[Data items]
━━━━━━━━━━━━━━━━━━━━
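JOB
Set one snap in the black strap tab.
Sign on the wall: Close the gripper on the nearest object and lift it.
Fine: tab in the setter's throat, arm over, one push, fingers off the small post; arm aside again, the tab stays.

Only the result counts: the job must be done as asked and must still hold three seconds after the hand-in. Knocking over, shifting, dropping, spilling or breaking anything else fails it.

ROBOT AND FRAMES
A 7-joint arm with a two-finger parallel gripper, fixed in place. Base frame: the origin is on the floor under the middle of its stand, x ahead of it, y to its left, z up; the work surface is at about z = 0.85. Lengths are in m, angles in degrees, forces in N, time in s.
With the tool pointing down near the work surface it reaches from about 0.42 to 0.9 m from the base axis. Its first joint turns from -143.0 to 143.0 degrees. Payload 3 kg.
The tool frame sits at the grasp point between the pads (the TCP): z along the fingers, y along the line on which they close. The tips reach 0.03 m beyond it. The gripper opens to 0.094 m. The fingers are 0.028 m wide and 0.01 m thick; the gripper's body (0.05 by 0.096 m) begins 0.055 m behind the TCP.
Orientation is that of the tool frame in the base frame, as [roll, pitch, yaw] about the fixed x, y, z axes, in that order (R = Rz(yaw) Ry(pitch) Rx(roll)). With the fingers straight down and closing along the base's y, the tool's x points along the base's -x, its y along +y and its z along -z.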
━━━━━━━━━━━━━━━━━━━━
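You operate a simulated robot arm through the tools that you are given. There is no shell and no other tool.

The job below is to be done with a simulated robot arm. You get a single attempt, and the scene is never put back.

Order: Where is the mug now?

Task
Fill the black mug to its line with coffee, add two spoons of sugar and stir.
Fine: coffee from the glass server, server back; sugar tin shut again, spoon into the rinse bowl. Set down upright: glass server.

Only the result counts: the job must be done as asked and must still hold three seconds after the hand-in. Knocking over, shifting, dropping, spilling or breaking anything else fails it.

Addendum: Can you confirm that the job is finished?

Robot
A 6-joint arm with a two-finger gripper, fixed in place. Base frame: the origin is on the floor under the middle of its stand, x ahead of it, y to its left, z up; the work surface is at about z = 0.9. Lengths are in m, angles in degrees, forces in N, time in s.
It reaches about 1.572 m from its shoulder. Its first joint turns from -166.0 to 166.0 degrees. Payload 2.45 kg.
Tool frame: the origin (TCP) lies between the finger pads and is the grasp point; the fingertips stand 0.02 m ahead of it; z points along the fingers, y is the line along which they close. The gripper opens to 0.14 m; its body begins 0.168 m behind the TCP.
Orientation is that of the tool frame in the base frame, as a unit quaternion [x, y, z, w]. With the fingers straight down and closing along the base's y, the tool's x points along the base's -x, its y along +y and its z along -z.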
━━━━━━━━━━━━━━━━━━━━
Each line from the one bearing "Sign on the" through the one bearing "ROBOT AND FRAMES" is to be duplicated without change; all remaining lines are to be left out.

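Sign on the wall: Close the gripper on the nearest object and lift it.
Fine: tab in the setter's throat, arm over, one push, fingers off the small post; arm aside again, the tab stays.

Only the result counts: the job must be done as asked and must still hold three seconds after the hand-in. Knocking over, shifting, dropping, spilling or breaking anything else fails it.

ROBOT AND FRAMES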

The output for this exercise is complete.